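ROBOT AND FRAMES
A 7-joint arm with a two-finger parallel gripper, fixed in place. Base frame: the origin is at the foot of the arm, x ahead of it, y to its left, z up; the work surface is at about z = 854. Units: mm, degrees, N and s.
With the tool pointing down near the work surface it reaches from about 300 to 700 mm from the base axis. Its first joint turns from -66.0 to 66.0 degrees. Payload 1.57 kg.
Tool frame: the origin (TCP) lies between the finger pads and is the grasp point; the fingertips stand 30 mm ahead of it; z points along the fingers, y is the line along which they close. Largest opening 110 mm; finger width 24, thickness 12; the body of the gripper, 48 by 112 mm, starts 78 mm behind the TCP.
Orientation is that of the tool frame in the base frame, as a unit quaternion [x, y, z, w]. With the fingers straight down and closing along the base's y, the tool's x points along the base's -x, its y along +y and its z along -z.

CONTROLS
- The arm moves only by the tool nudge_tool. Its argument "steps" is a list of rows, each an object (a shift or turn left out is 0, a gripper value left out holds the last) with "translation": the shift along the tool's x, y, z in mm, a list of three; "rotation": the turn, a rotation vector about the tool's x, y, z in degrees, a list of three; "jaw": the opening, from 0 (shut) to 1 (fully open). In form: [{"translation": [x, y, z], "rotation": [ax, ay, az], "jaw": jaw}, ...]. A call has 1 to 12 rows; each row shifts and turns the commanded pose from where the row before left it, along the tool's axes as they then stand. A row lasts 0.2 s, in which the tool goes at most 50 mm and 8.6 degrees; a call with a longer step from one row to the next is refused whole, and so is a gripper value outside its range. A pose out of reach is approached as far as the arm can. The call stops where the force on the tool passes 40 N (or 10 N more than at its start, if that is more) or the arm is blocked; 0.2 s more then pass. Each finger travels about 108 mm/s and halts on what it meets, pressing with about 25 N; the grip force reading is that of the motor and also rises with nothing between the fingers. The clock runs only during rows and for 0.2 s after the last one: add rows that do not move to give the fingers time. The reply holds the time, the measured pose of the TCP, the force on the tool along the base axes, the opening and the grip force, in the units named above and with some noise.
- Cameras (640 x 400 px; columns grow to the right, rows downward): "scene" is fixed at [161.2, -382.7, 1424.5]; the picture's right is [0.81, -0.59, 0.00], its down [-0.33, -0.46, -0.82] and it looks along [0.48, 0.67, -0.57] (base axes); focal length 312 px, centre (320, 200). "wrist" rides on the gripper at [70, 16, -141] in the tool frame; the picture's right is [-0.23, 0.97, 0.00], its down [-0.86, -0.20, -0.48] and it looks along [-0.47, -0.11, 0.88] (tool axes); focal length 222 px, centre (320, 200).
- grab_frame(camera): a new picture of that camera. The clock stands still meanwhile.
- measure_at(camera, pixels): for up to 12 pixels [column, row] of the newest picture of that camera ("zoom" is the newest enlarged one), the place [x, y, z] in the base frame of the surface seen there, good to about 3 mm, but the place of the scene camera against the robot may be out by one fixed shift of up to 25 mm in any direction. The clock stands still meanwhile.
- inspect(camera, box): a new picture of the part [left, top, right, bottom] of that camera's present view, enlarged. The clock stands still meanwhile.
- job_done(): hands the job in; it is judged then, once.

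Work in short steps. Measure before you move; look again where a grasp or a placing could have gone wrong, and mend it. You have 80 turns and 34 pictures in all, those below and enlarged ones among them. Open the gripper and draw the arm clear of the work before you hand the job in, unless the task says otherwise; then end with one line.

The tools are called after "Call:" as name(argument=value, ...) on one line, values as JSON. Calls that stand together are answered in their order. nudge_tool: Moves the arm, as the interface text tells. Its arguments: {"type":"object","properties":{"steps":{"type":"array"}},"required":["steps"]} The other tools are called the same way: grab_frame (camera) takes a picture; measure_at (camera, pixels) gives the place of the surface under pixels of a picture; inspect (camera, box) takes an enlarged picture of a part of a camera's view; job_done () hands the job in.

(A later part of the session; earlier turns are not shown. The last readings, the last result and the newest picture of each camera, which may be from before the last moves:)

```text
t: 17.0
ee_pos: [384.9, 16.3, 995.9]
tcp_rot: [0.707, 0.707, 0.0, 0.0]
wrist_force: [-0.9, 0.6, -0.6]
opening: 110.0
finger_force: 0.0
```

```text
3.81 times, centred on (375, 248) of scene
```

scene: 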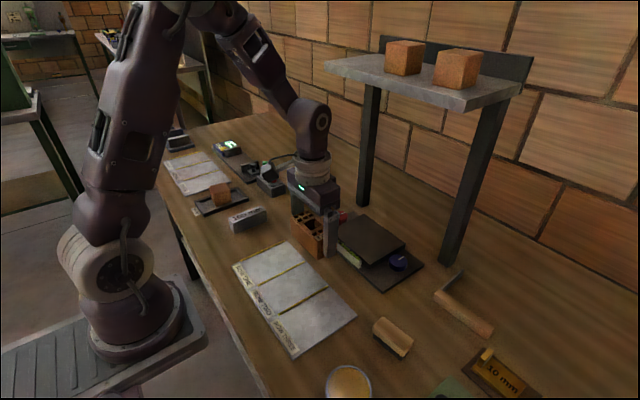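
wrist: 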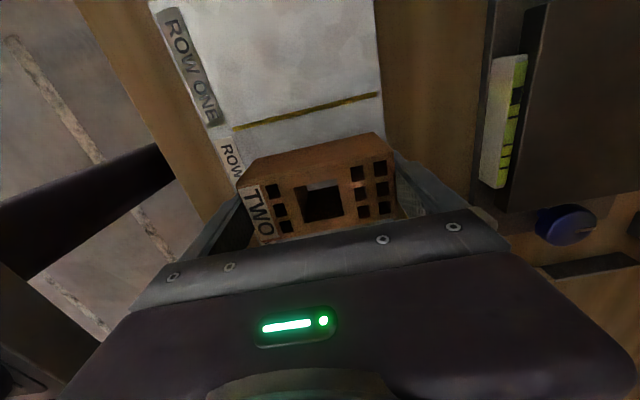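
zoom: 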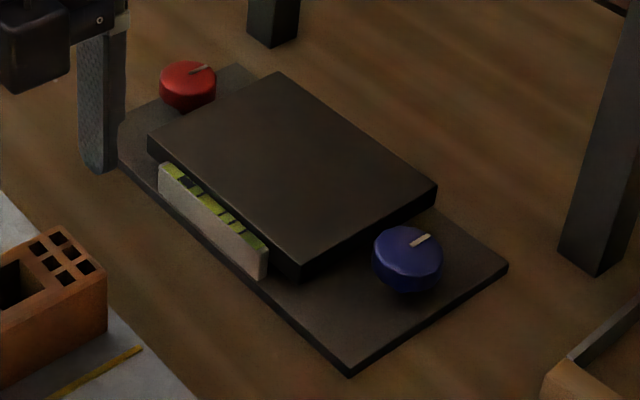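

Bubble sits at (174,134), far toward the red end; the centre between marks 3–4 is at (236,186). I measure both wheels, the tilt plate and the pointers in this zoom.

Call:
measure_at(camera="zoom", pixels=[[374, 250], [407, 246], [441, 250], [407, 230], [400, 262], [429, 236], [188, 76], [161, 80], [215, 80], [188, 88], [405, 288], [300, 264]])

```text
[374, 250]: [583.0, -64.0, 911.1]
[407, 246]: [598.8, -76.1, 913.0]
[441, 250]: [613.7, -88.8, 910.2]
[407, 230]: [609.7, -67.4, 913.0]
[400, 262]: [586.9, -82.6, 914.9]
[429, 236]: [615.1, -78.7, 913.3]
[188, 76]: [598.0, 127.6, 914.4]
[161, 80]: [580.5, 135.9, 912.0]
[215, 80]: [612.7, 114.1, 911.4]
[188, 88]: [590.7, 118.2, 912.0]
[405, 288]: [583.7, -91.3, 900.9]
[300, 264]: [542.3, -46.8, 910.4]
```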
-*-*-
- What you are asked to do
Extract every line that has the string "joint" in it.

- Solution for this exercise
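A 7-joint arm with a two-finger parallel gripper, fixed in place. Base frame: the origin is at the foot of the arm, x ahead of it, y to its left, z up; the work surface is at about z = 854. Units: mm, degrees, N and s.
With the tool pointing down near the work surface it reaches from about 300 to 700 mm from the base axis. Its first joint turns from -66.0 to 66.0 degrees. Payload 1.57 kg.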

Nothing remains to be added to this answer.